For Indira Rajkumar, who will start her first year of studies at the University of Virginia School of Law this month, it all began with a high school Netflix binge.
At age 16, Rajkumar watched the documentary “13th,” which opened her eyes to the impact of mass incarceration on Black Americans, setting her on the intellectual and career path she would follow after college, into law school and possibly beyond.
“It’s about how the 13th Amendment, which banned slavery, has a loophole that says ‘except as punishment for a crime,’” said Rajkumar, who hails from Bethesda, Maryland. After slavery ended, Black Americans faced a new form of oppression — incarceration and long sentences, sometimes over seemingly minor offenses. “It shows how present-day mass incarceration is deeply connected to slavery and the segregation and racism that followed. And that stuck with me.”
She chose to pursue her undergraduate degree at the University of Chicago, a school renowned for its focus on economics and quantitative analysis, intending to major in economics.
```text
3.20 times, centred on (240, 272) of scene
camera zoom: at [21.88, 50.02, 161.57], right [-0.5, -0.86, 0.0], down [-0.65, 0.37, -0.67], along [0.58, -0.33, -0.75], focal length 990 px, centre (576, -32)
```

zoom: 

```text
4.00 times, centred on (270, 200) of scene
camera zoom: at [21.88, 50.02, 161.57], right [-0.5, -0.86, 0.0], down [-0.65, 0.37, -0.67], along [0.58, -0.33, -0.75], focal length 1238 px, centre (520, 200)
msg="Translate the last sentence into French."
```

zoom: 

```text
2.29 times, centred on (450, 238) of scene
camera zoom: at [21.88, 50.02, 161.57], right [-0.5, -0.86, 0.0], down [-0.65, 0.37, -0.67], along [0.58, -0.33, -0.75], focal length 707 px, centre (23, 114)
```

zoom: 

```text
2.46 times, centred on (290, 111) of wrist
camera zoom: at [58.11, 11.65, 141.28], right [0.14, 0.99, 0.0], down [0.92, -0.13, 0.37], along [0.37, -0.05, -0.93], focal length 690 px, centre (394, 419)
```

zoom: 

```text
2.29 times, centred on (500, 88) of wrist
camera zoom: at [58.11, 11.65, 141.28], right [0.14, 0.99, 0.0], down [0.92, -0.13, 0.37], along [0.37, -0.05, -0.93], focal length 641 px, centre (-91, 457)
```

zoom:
Her interest in economics waned, though, when she spent much of her sophomore year leading a volunteer creative writing workshop at the Cook County Jail and the Illinois Youth Center.
“Every week, I worked with people who were directly impacted by our harmful legal system,” which pulled her further towards pursuing systemic reform of the criminal legal as a career, she said.
During a summer internship at the Public Defender Service for the District of Columbia, she saw what it can look like when the criminal justice system emphasizes mass rehabilitation over mass incarceration. Shortly before she started, D.C.’s Incarceration Reduction Amendment Act went into effect, allowing incarcerated adults who were sentenced to life in prison as juveniles, and had served a minimum of 15 years, to move for resentencing and release, Rajkumar said.
“It was really inspiring because the legislation was based on neuroscience research that shows that juveniles rehabilitate as their brains mature,” Rajkumar said. “This new legislation recognized that, and it got people out of prison. The law was like a ray of sunshine in the punitive system I had learned about.”
At the start of her junior year, she switched her major to public policy with a specialization in sociology, which opened up a world of classes on criminal justice reform and crime policy. The D.C. experience provided the spark for her senior thesis, which earned her graduating honors in the public policy program.
“I had to know how this progressive legislation came to exist in such an oppressive criminal legal system and I had to know how it is changing people’s lives,” Rajkumar said. “I was fascinated by that, so that’s what I wrote my thesis about.”
Shortly after graduation, Rajkumar headed to New York to get practical training in the criminal justice system. During her interview for a paralegal position at the Federal Defenders of New York in Brooklyn, the interviewer explained that she would be working with clients on federal death row as part of the Capital Appellate Project. Many of the clients were traumatized by the isolation of solitary confinement and by a rapid wave of 13 federal executions across the country as the Trump administration wound down.
Much of her job would be to serve as “emotional life support” for the clients.
“In the interview, they said, ‘Yes, this is a paralegal position, but the job also involves being these guys’ support system. And we know that’s personally very demanding, which is why you need to figure out if you want the job,’” Rajkumar said.
On the emotional side of the equation, Rajkumar “tried to make their time in prison more bearable,” by doing things like sending clients psychology books and news articles, helping them obtain art supplies to make beaded jewelry and paint, and answering their calls at any time of day or night.
“A lot of the job was just picking up the phone when they call, chatting with them and making them smile,” Rajkumar said. “Cracking a joke that they’ll laugh at — that could be the only time they laugh that day and it’s because they called me. It’s a really interesting relationship and it’s a really sweet one.”
The other part of the job gave her, as a paralegal, substantive legal experience that some early-stage law firm associates never get. She worked directly with one client to put together a 70-page memo organizing and outlining the evidence pointing to his innocence. The memo will be used in his habeas challenges to his convictions.
The end product was invaluable both as an investigative tool and also to the client. “For him, there was a sense of justice in getting it out of his head and on paper,” Rajkumar said. “He is happy that it exists and to see in the record thoughts that have persisted for the past 15 years.”
Although she thrived in her role at the Capital Appellate Project, she questioned whether she can stomach doing capital work as a career — at least in a system where there’s little possibility of release.
“You’re fighting for this person’s life,” she said. “At its core, that idea of ‘victory’ being my clients dying in prison is just hard for me.”
Through law school, she may choose to apply her economic and policy training to criminal justice reform, although appellate work is still a possibility.
“While I love working directly with clients, I would rather be in a position where the work I’m doing could benefit many people,” she said. “Appellate work, which can set precedent, is one way of creating long-term ‘policy,’ for lack of a better word. But I think that whatever can get me in a room where I am working to create lasting change for a large group of people who are affected by the criminal legal system — that’s where I want to be.”